Last week I had a new experience which was actually a deja vu. I visited the same art exhibit twice within a few days: Lee Mingwei’s “禮 Li, Gifts and Rituals” in Berlin. The show features several in-person and digital performances, one of which, Sonic Blossom — a song received by one visitor the singer selects. In an interview, Mingwei explains his thinking behind Sonic Blossom and why for him a gift is always a ritual:
“One of the five virtues of Confucianism is li, which could be translated as ‘rite’, ‘ritual’ or ‘gift’. So when we say liwu, which means ‘the object of the rite’, it means we always prepare a gift when going anywhere. In Confucianism, the gift is a way of me gratefully saying, ‘thank you’. It’s not about what you can do for me in return. It’s the same with Sonic Blossom: the person who is offered the song has the right to say, ‘I don’t want a song to be sung for me,’ or they could openly receive a Schubert song. Usually, the gift is quickly reciprocated back to the singer and, within a few seconds, the singer is also emotionally moved — sometimes they can’t finish singing because the gift is returned in such a powerful way.”

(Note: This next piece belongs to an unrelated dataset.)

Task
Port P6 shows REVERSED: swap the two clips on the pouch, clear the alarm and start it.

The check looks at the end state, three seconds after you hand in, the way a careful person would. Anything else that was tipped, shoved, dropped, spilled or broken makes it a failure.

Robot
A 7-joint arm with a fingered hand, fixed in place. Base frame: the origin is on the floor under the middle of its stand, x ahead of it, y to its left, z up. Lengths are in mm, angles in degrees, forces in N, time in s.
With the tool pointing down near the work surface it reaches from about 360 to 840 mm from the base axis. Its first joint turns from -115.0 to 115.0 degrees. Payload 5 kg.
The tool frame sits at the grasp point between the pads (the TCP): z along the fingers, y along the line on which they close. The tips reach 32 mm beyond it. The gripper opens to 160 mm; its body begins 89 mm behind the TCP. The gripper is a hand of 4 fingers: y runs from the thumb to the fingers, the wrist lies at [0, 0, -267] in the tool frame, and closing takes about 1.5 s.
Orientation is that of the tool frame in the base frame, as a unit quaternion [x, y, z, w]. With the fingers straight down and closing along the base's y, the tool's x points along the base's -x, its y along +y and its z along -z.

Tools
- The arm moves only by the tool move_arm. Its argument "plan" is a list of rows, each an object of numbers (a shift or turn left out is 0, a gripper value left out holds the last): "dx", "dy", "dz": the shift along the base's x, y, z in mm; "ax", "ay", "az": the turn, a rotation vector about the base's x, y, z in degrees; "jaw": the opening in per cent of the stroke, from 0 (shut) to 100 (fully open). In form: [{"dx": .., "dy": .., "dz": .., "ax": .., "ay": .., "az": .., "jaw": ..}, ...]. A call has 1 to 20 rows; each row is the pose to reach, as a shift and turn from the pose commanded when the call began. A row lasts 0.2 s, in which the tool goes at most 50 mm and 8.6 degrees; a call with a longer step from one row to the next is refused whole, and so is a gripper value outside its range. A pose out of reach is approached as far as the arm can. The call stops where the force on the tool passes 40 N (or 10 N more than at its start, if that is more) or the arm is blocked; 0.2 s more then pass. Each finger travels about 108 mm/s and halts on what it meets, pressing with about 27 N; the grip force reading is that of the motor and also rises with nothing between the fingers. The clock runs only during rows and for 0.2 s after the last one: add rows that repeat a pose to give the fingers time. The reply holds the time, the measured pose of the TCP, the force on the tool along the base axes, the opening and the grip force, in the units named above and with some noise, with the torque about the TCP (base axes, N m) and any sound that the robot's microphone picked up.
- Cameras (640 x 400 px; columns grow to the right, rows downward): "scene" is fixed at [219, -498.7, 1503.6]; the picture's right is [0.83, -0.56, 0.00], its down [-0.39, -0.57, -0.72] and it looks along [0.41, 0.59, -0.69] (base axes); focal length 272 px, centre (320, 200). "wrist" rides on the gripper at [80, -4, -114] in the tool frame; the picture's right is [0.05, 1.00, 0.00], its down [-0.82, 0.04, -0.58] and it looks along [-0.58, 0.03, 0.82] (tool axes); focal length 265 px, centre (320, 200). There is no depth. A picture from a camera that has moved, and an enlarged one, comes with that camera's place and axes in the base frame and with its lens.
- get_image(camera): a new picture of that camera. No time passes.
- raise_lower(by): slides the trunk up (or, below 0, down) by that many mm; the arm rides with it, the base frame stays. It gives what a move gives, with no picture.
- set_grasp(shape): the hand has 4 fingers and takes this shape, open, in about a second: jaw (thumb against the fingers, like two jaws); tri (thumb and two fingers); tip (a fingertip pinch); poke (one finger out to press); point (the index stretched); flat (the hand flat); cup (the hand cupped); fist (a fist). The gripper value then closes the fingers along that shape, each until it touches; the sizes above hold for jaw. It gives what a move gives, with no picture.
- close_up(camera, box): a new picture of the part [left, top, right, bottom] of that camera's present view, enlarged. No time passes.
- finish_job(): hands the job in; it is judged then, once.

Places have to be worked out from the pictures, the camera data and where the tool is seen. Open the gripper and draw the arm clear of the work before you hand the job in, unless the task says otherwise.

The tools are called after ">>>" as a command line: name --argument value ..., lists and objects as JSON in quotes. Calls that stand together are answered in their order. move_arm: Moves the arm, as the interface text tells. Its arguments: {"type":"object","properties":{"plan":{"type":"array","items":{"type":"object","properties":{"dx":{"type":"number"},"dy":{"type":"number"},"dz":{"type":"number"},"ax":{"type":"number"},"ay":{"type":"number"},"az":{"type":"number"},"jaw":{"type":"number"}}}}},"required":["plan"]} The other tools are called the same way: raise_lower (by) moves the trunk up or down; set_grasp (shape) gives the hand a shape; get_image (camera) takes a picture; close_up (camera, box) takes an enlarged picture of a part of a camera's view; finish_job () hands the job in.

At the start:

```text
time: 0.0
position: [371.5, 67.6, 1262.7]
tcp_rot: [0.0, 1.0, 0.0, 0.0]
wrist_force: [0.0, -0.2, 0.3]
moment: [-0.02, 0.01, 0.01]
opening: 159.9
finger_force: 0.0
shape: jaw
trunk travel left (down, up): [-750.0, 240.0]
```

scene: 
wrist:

Aside from the Schubert songs, the exhibition involves letter writing and rice raking, so it is constantly changing anyway, but regardless, I found it fascinating how much I had missed during my first visit. In fact, not only had I missed references and context, I had missed seeing entire rooms! It reminded me of my daily walk during the height of the corona lockdown when I noticed different things every time I went on the same route.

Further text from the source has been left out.